McDonald’s Corp., General Electric Co. and Caterpillar Inc. are among firms scheduled to report earnings on Friday. The European Central Bank on Thursday refrained from adding to the unprecedented stimulus announced in March, while 23 of 41 economists surveyed by Bloomberg predict that the Bank of Japan will ease at a review next week. Having adopted a negative interest rate on some excess reserves to penalize financial institutions for leaving money idle, the Bank of Japan may consider helping them lend by offering a negative rate on some loans, according to people familiar with the matter.

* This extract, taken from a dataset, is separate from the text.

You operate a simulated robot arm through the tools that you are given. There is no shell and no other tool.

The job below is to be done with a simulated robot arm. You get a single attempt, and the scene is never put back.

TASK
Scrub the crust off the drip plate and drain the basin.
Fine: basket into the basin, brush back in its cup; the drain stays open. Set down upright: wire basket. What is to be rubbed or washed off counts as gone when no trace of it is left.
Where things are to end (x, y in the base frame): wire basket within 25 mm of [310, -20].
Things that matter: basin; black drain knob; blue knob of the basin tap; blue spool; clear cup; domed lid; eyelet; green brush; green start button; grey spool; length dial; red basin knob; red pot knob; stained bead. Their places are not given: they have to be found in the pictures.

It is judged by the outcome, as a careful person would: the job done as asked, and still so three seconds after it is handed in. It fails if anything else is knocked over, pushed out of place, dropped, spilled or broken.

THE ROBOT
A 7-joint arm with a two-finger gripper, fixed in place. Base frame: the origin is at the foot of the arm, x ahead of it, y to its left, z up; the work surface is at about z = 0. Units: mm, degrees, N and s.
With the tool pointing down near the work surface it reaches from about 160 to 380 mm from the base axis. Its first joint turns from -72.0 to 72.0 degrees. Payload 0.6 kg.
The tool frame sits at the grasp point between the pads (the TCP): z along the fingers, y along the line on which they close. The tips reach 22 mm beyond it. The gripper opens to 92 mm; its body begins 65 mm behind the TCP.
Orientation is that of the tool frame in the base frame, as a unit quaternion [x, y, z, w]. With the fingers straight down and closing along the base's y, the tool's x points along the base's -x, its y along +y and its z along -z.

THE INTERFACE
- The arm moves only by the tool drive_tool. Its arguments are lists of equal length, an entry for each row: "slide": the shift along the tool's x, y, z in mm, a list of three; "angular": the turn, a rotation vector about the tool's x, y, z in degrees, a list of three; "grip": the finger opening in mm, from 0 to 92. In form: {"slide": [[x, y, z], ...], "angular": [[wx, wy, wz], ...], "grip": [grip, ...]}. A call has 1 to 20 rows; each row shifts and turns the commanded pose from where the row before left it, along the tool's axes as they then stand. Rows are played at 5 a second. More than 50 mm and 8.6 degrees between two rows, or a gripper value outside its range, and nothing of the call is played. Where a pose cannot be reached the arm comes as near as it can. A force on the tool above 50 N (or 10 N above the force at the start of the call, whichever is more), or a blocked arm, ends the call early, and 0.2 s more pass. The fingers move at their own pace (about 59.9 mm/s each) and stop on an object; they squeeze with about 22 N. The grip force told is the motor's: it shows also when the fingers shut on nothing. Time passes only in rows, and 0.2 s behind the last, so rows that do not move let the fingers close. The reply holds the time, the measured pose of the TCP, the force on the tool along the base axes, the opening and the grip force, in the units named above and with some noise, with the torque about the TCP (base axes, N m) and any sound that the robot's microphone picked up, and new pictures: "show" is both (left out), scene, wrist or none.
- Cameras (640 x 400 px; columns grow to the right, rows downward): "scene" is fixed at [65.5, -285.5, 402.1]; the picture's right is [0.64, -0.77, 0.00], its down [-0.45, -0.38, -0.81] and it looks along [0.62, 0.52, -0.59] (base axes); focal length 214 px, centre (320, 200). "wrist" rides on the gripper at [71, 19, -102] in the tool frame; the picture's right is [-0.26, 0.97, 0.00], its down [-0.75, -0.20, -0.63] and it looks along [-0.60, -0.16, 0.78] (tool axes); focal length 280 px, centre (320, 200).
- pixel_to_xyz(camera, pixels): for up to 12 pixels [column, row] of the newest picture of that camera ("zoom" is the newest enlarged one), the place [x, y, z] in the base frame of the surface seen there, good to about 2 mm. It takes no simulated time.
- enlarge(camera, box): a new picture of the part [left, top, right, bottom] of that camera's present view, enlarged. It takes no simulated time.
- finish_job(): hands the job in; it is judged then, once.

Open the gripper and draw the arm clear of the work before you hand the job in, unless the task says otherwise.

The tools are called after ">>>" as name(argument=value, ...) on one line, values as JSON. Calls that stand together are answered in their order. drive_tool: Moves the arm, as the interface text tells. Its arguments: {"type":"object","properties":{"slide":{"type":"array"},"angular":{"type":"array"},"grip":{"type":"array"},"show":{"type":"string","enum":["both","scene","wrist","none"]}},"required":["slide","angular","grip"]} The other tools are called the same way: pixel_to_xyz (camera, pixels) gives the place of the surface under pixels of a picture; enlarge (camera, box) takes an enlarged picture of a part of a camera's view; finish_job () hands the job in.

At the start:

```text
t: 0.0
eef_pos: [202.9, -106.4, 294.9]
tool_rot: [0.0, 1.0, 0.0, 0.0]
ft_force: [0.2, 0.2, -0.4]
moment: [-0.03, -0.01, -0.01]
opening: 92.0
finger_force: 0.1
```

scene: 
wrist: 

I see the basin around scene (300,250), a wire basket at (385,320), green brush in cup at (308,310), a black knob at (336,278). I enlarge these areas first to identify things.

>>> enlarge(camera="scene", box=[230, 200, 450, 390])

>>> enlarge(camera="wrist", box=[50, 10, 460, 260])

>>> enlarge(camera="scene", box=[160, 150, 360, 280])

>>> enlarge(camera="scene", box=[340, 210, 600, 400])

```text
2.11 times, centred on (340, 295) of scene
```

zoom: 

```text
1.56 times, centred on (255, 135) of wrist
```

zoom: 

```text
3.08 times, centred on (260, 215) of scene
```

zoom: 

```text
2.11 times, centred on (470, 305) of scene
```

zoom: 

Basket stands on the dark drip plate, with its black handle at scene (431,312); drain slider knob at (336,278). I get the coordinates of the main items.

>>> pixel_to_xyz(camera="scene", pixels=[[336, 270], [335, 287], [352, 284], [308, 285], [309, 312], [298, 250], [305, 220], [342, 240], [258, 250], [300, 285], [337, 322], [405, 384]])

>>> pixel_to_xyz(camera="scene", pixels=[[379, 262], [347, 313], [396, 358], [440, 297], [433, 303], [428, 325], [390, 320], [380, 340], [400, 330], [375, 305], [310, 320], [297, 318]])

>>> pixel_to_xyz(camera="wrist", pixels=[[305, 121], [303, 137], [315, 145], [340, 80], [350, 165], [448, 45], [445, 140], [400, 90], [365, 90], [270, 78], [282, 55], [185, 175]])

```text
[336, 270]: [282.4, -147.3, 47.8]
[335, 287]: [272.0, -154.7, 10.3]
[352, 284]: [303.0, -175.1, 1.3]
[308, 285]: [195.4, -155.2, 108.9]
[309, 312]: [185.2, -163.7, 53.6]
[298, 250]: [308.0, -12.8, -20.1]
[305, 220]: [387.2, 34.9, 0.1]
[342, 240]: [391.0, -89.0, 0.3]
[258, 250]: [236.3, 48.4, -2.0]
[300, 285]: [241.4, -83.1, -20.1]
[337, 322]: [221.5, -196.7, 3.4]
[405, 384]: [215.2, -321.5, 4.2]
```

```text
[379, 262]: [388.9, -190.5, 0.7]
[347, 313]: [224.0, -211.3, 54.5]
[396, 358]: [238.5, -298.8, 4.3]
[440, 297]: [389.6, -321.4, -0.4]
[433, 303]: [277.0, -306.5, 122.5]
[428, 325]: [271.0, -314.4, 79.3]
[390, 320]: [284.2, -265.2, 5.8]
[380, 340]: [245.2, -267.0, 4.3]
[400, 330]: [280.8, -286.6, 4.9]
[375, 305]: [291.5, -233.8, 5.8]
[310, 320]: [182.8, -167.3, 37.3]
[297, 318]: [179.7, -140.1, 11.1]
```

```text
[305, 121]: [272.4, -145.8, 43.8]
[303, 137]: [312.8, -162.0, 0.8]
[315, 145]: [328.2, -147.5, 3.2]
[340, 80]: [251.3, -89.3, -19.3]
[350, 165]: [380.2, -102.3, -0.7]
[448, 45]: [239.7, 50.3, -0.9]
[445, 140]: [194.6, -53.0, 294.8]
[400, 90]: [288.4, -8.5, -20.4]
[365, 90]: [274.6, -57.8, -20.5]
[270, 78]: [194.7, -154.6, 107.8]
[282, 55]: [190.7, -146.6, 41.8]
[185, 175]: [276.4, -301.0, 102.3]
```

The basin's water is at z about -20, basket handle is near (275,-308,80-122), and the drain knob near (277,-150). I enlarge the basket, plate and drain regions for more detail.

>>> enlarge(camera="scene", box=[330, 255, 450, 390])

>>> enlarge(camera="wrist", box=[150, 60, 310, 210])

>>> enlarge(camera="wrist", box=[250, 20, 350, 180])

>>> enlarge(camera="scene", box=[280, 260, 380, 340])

The MSCI Asia Pacific Index fell 0.3 percent, paring its weekly gain to 1.1 percent, as of 2:01 p.m. Tokyo time. Australia’s S&P/ASX 200 Index slipped 0.4 percent and Hong Kong’s Hang Seng Index lost 0.8 percent. The Shanghai Composite Index was down more than 4 percent for the week, reflecting concern that improving economic data will prevent further stimulus and corporate defaults will rise.
The Topix rallied 0.6 percent, reversing an earlier loss of as much as 1 percent. A gauge of banking stocks surged 5.2 percent to a two-month high on news of the potential support from the BOJ.
Sony slumped 2.2 percent after the company scaled back expected demand for the sensors and lenses that go into cameras as well as smartphones. The company is assessing the impact of this month’s earthquake in Japan for earnings in the current year. Microsoft and Alphabet declined in after-hours U.S. trading.
Futures on the Standard & Poor’s 500 Index gained 0.2 percent after the benchmark dropped by the most in two weeks. Contracts on the U.K.’s FTSE 100 Index dropped 0.5 percent.
The yen fell 0.4 percent to 109.94 per dollar, set for a 1.1 percent weekly loss, after Bloomberg reported on the bank-loan proposal that’s being discussed at the BOJ.
“We thought they would be doing more quantitative easing but it looks like they may be doing more on the negative-interest-rate front,” said Joseph Capurso, a senior currency strategist in Sydney at Commonwealth Bank of Australia. That’s driving the move lower in the Japanese currency and “if delivered, you’ll get a temporary but significant spike up in dollar-yen,” he said.
The euro rose 0.1 percent to $1.1302 before euro-area finance ministers and central bankers meet Friday in Amsterdam. It jumped as much as 0.9 percent in the last session and subsequently erased the gain as the ECB’s policy statement and President Mario Draghi’s news conference struggled to convince investors that unprecedented stimulus will jump-start growth in the region after years of failing to do so.
The Canadian dollar gained 0.2 percent, buoyed by the pickup in crude prices. The won fell 0.8 percent, wiping out the bulk of this week’s advance, as the possibility of an interest-rate cut in South Korea leaves the currency vulnerable.
“There’s a risk the Fed might sound a bit more hawkish to prepare the market for a rate hike in June,” said Sim Moh Siong, a foreign-exchange strategist at Bank of Singapore Ltd. in the city-state. “Under that scenario the room for the won to further rally may be limited.”
Oil rose 1.4 percent to $43.79 a barrel, after falling Thursday from the highest level in almost five months amid rising U.S. crude stockpiles and speculation producers will be unable to agree on an output freeze. It’s risen in all but one of the past 10 weeks, including an 8.5 percent jump over the past five days.
Gold was headed for a 1.1 percent weekly gain, while silver climbed to an 11-month high. The latter jumped more than 5 percent for the second week in a row, entering a bull market.
The yield on 10-year U.S. Treasuries was little changed at 1.86 percent, about 10 basis points higher than at the end of last week. The yield on similar-maturity Australian government debt increased on Friday by three basis points to 2.63 percent.
The yield on Japan’s 40-year bonds fell to a record 0.27 percent.